# [Problem to solve]
Give the continuation of the text passage.

(Robot session logs)
--------

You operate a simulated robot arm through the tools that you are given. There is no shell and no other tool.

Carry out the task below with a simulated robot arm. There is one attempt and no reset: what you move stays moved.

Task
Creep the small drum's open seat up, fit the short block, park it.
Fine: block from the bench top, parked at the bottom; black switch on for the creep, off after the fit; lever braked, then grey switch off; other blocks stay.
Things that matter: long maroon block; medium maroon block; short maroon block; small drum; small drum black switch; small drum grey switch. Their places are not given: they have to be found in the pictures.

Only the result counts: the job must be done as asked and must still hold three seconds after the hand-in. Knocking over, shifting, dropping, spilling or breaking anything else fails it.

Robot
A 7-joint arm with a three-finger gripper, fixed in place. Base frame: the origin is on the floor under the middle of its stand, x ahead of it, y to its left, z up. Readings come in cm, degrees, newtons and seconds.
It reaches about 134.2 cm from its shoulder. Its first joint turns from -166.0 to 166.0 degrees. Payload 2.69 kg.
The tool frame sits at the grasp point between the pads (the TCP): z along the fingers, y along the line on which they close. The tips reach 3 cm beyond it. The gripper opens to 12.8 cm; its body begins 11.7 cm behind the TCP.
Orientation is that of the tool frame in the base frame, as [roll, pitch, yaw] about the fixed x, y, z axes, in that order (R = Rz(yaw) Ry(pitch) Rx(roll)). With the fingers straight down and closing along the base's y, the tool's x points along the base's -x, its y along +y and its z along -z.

--------

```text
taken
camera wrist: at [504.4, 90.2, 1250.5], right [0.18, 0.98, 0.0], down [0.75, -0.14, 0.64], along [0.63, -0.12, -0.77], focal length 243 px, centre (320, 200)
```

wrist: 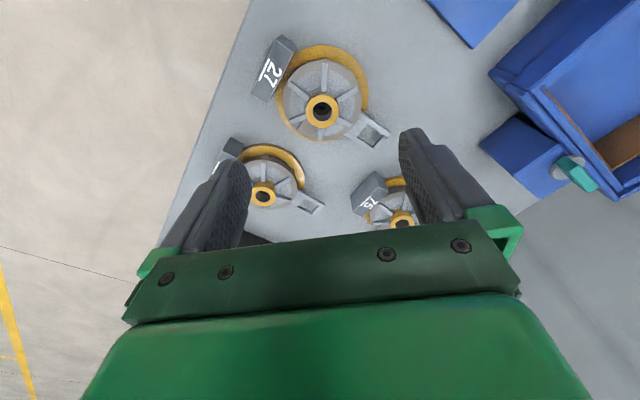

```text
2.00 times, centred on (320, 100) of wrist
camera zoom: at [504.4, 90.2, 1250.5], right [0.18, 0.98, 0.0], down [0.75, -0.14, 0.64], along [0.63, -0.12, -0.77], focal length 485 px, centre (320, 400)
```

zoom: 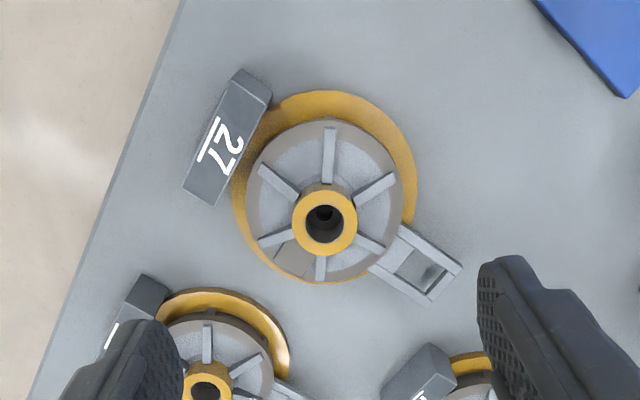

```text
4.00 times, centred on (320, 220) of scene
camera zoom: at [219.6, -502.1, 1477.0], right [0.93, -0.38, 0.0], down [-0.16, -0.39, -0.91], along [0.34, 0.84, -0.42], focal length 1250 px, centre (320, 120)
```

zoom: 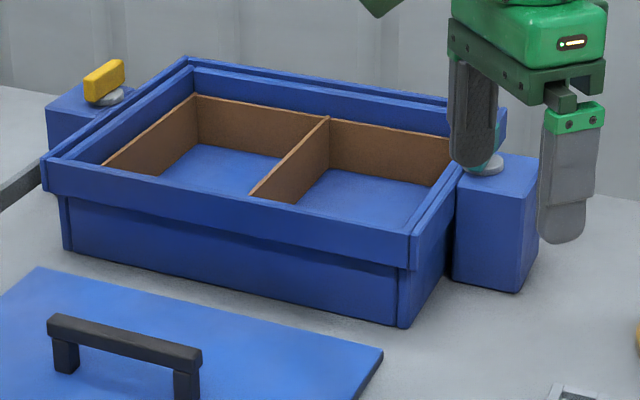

--------

# [Text passage]
We conducted our audit in accordance with the standards of the PCAOB. Those standards require that we plan and perform the audit to obtain reasonable assurance about whether effective internal control over financial reporting was maintained in all material respects.
Our audit included obtaining an understanding of internal control over financial reporting, assessing the risk that a material weakness exists, testing and evaluating the design and operating effectiveness of internal control based on the assessed risk, and performing such other procedures as we considered necessary in the circumstances. We believe that our audit provides a reasonable basis for our opinion.
Definition and Limitations of Internal Control Over Financial Reporting
A company’s internal control over financial reporting is a process designed to provide reasonable assurance regarding the reliability of financial reporting and the preparation of financial statements for external purposes in accordance with generally accepted accounting principles. A company’s internal control over financial reporting includes those policies and procedures that (1) pertain to the maintenance of records that, in reasonable detail, accurately and fairly reflect the transactions and dispositions of the assets of the company; (2) provide reasonable assurance that transactions are recorded as necessary to permit preparation of financial statements in accordance with generally accepted accounting principles, and that receipts and expenditures of the company are being made only in accordance with authorizations of management and directors of the company; and (3) provide reasonable assurance regarding prevention or timely detection of unauthorized acquisition, use, or disposition of the company’s assets that could have a material effect on the financial statements.

168




Because of its inherent limitations, internal control over financial reporting may not prevent or detect misstatements. Also, projections of any evaluation of effectiveness to future periods are subject to the risk that controls may become inadequate because of changes in conditions, or that the degree of compliance with the policies or procedures may deteriorate.

/s/ Ernst & Young LLP

Tysons, Virginia
February 26, 2018
ITEM 9B. OTHER INFORMATION
None.

169




PART III
ITEM 10. DIRECTORS, EXECUTIVE OFFICERS AND CORPORATE GOVERNANCE
The following information is incorporated by reference from the Registrant's Proxy Statement for the Registrant's 2018 Annual Meeting of Stockholders which the Registrant expects will be filed on or around March 9, 2018 (the "2018 Proxy Statement"):
information regarding the directors required by this item found under the heading Board of Directors;
information regarding AES' Code of Ethics found under the heading Additional Governance Matters - AES Code of Business Conduct and Corporate Governance Guidelines;
information regarding compliance with Section 16 of the Exchange Act required by this item found under the heading Additional Governance Matters - Other Governance Information - Section 16(a) Beneficial Ownership Reporting Compliance; and
information regarding AES' Financial Audit Committee found under the heading Board and Committee Governance Matters - Financial Audit Committee (the “Audit Committee”).

--------

# [Task answer]
Certain information regarding executive officers required by this Item is presented as a supplementary item in Part I hereof (pursuant to Instruction 3 to Item 401(b) of Regulation S-K). The other information required by this Item, to the extent not included above, will be contained in our 2018 Proxy Statement and is herein incorporated by reference.
ITEM 11. EXECUTIVE COMPENSATION
The information required by Item 402 of Regulation S-K is contained in the 2018 Proxy Statement under "Director Compensation" and "Executive Compensation" (excluding the information under the caption “Report of the Compensation Committee”) and is incorporated herein by reference.
The information required by Item 407(e)(5) of Regulation S-K is contained under the caption “Report of the Compensation Committee Report” of the Proxy Statement. Such information shall not be deemed to be “filed.”
ITEM 12. SECURITY OWNERSHIP OF CERTAIN BENEFICIAL OWNERS AND MANAGEMENT AND RELATED STOCKHOLDER MATTERS
(a)
Security Ownership of Certain Beneficial Owners and Management.
See the information contained under the heading Security Ownership of Certain Beneficial Owners, Directors, and Executive Officers of the 2018 Proxy Statement, which information is incorporated herein by reference.
(b)
Securities Authorized for Issuance under Equity Compensation Plans.
The following table provides information about shares of AES common stock that may be issued under AES' equity compensation plans, as of December 31, 2017:
Securities Authorized for Issuance under Equity Compensation Plans (As of December 31, 2017)
 
(a)
 
(b)
 
(c)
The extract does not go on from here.